Never-the-less, without any Hollywood-style miracles, without any big scores, there I was, standing in my own house, realizing that I had achieved financial independence. Realizing that at this point, if I really want to, I can retire. From now on, the work I do is the work I want to do.
How did I get here?
Well, partly I got here by making very different decisions from the ones most people make. I never had kids and don’t want kids. I am happy to rent rooms in my house out to other people.
But in large part, I got here through a tedious series of tiny victories. I got here by following the formula for success that was handed down to me by other advisers, and following that formula every single day.

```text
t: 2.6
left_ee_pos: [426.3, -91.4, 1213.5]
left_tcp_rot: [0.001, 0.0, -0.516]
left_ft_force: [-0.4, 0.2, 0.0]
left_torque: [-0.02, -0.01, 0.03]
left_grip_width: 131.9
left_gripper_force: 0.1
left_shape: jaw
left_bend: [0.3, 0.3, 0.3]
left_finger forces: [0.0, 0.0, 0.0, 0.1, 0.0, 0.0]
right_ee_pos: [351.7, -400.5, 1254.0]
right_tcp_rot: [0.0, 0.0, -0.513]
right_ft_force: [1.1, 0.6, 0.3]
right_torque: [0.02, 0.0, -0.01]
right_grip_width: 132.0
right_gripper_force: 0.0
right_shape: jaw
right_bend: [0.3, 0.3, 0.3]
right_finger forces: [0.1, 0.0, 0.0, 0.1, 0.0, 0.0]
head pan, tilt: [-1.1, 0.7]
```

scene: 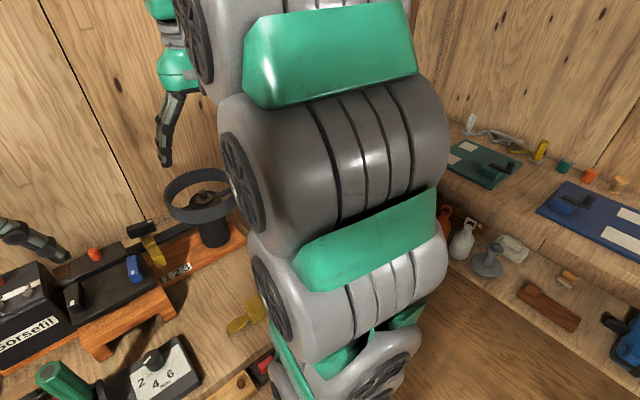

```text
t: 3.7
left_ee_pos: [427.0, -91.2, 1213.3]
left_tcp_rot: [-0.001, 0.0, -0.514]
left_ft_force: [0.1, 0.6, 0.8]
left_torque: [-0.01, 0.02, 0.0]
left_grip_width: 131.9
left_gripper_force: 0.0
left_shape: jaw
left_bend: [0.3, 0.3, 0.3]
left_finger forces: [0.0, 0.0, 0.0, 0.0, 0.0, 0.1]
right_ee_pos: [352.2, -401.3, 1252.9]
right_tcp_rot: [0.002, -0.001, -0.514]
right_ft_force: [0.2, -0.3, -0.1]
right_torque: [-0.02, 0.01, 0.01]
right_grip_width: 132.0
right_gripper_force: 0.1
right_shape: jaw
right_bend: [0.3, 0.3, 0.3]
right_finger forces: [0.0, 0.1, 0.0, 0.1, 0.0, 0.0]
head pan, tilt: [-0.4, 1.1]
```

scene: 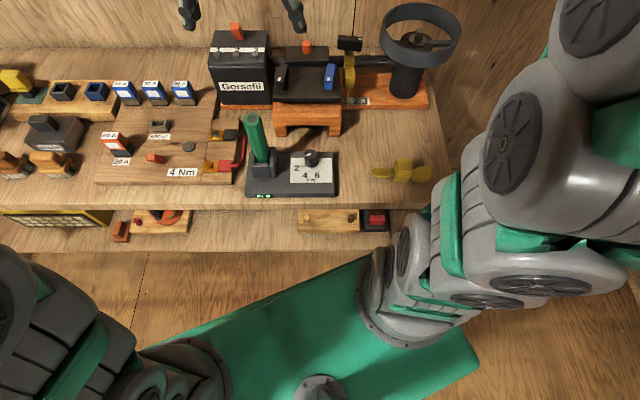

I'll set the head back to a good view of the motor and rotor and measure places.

Progress was slow. And it was mostly invisible to anyone but myself. The most important battles I won are battles no one besides me knows about–forcing myself to pick up the phone one more time, to face rejection one more time, to meet just once with a prospect I figured would never become a client, to teach a class that only three people signed up for on the off chance that one of them might be a connection I would need later, to show up, over and over again, to events that I wasn’t excited about going to, to start uncomfortable conversations with strangers where there was a minuscule chance that I would ever get anything out of it…
I celebrated every single one of those tiny victories. I celebrated them whether I succeeded or failed. I celebrated the simple fact that I made an effort. Celebrating the effort itself changed me as a person. It turned me into someone who cares only about effort and direction, not results. And that changed person was able to constantly make progress, which of course, led to results. The progress was slow. But it added up, and I never back-tracked.

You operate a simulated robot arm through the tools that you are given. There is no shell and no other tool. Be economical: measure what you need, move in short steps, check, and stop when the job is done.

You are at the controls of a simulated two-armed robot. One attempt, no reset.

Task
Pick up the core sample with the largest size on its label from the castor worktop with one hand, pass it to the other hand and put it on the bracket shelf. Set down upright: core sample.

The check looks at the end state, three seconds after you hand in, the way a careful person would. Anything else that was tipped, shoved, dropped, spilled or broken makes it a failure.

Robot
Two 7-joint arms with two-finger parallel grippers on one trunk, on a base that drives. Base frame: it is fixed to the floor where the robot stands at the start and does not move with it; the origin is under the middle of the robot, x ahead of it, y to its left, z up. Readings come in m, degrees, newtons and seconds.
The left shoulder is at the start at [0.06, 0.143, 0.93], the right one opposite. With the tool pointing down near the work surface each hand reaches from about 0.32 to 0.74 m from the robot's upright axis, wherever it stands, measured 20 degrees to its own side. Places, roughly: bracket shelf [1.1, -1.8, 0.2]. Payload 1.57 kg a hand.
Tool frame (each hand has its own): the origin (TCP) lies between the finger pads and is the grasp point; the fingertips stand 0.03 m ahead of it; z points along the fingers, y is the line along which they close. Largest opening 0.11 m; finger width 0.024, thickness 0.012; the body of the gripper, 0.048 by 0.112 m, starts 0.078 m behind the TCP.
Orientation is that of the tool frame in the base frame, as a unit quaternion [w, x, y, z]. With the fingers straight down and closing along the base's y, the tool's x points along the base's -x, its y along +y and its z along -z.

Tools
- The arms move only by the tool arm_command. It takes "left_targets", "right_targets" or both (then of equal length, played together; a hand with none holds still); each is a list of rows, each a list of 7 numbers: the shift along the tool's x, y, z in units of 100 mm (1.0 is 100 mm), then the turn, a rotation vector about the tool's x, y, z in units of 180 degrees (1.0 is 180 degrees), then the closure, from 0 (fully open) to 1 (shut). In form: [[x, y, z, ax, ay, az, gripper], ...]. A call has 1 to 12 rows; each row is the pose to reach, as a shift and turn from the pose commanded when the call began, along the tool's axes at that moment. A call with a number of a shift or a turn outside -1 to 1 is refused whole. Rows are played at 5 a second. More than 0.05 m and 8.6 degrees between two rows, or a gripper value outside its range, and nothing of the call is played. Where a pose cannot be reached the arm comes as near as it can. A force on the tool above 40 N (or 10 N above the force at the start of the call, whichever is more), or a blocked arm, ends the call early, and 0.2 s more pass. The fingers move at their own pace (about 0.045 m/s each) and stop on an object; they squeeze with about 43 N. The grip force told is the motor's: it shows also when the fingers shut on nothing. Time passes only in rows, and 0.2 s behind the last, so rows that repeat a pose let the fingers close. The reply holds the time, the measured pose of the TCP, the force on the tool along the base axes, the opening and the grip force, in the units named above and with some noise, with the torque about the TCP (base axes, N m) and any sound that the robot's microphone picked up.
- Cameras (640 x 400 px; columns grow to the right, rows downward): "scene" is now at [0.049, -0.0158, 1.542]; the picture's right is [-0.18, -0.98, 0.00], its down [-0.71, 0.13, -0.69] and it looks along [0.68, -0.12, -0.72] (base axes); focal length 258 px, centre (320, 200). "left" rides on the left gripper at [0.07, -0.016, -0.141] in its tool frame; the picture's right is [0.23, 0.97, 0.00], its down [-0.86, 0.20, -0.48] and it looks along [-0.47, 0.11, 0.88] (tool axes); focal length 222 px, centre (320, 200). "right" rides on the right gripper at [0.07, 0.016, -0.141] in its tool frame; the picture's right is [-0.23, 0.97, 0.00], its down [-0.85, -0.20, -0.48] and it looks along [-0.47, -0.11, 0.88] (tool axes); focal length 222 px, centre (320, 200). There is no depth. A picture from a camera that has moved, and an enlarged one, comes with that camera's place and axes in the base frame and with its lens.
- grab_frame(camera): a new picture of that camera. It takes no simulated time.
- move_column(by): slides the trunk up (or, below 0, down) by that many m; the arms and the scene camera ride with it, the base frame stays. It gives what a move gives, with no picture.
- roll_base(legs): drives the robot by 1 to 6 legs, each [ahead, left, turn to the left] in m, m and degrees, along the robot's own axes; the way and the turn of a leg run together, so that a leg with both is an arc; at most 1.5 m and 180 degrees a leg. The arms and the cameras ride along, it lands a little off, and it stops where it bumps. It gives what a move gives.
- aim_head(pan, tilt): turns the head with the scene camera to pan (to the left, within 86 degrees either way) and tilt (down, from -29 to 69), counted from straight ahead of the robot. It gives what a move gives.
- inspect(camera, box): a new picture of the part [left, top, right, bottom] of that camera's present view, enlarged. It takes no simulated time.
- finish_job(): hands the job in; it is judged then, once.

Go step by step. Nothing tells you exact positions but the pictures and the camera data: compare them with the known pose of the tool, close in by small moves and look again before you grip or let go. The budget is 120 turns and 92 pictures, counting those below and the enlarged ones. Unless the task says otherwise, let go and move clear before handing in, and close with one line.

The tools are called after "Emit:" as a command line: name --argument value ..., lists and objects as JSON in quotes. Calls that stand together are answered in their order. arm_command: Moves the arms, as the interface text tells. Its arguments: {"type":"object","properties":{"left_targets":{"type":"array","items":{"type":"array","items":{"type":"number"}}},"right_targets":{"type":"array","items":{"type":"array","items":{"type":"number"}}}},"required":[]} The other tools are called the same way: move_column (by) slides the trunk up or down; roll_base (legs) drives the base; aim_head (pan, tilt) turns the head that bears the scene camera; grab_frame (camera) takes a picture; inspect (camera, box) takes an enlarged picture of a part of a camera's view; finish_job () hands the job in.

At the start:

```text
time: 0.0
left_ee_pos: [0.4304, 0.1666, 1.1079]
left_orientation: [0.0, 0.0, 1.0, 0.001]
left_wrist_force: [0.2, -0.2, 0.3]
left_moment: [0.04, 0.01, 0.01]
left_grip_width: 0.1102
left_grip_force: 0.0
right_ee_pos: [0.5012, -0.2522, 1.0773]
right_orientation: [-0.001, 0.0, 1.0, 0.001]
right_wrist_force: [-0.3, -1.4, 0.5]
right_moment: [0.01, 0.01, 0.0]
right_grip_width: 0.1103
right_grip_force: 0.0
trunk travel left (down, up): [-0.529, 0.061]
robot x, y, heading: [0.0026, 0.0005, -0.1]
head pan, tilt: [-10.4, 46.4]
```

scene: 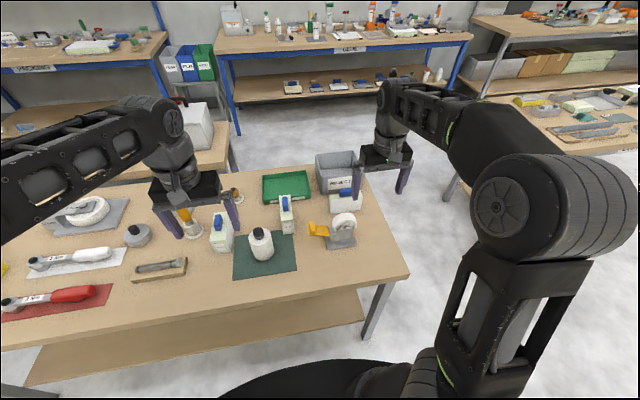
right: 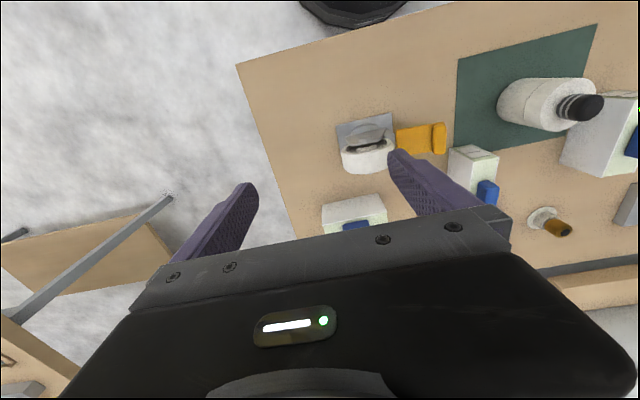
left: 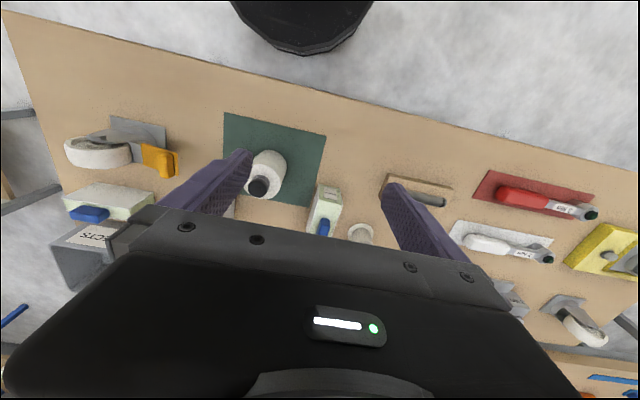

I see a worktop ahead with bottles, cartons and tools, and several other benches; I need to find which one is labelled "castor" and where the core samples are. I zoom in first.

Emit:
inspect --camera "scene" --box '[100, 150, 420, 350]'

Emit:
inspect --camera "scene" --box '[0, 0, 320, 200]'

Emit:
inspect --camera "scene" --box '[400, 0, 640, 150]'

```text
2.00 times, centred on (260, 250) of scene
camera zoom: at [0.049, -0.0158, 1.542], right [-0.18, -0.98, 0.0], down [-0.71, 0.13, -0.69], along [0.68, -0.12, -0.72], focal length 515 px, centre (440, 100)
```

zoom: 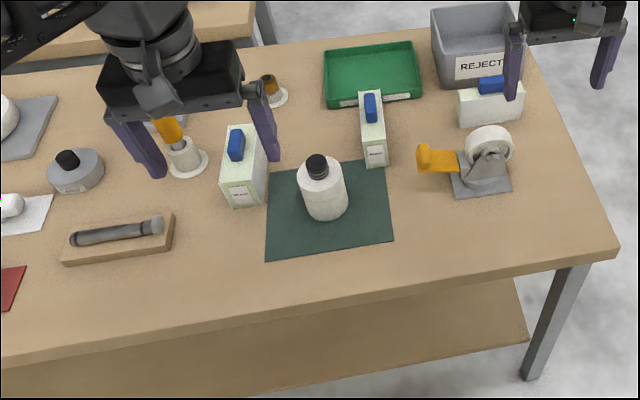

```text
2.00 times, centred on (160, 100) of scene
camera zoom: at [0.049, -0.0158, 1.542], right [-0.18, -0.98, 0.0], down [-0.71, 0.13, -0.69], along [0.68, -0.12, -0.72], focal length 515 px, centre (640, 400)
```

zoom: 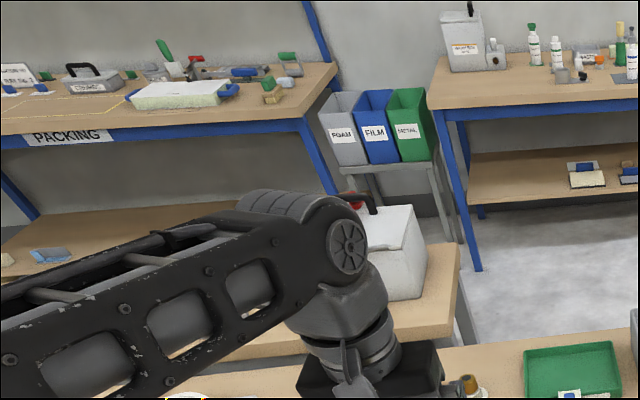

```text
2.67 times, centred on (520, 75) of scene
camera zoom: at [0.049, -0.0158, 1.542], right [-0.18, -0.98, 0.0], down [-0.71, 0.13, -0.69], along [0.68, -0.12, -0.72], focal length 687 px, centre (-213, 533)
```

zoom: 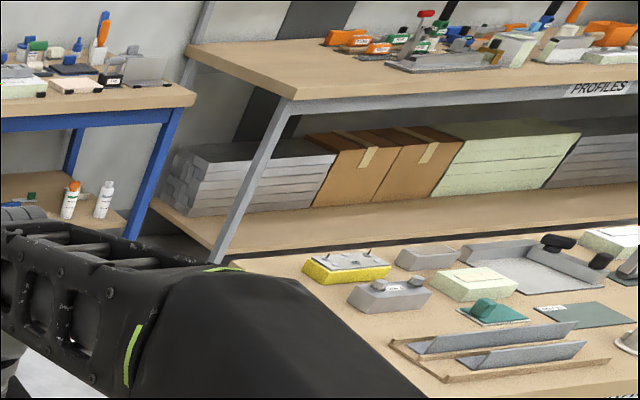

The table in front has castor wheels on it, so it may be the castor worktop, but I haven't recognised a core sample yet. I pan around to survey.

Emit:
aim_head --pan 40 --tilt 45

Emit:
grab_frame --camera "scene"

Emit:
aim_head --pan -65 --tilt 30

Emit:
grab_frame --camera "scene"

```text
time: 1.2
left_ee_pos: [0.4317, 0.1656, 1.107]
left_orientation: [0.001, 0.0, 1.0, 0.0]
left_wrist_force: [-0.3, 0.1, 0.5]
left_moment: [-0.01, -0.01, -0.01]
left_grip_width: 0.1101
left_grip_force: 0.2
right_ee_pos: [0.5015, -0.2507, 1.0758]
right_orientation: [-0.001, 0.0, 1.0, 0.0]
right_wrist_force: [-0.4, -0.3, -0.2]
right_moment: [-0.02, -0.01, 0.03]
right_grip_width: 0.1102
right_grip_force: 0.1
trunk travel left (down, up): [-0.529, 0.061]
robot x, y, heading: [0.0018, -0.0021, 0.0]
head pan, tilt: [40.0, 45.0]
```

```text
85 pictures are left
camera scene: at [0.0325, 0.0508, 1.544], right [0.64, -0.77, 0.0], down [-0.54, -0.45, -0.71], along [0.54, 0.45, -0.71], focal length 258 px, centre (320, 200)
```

In my own life this has been true of everything that matters. Recovering from mental illness, changing my own toxic behaviors, learning how to relate better to other people, learning to dance, learning to sing, learning how to take care of my house. Any time I’ve had “miraculous” progress, it always ends up being an illusion. It lasts for maybe a few months, and then I am right back to where I started.
Miracles make a good fantasy. But the only real progress is the slow slog of small victories and tiny celebrations.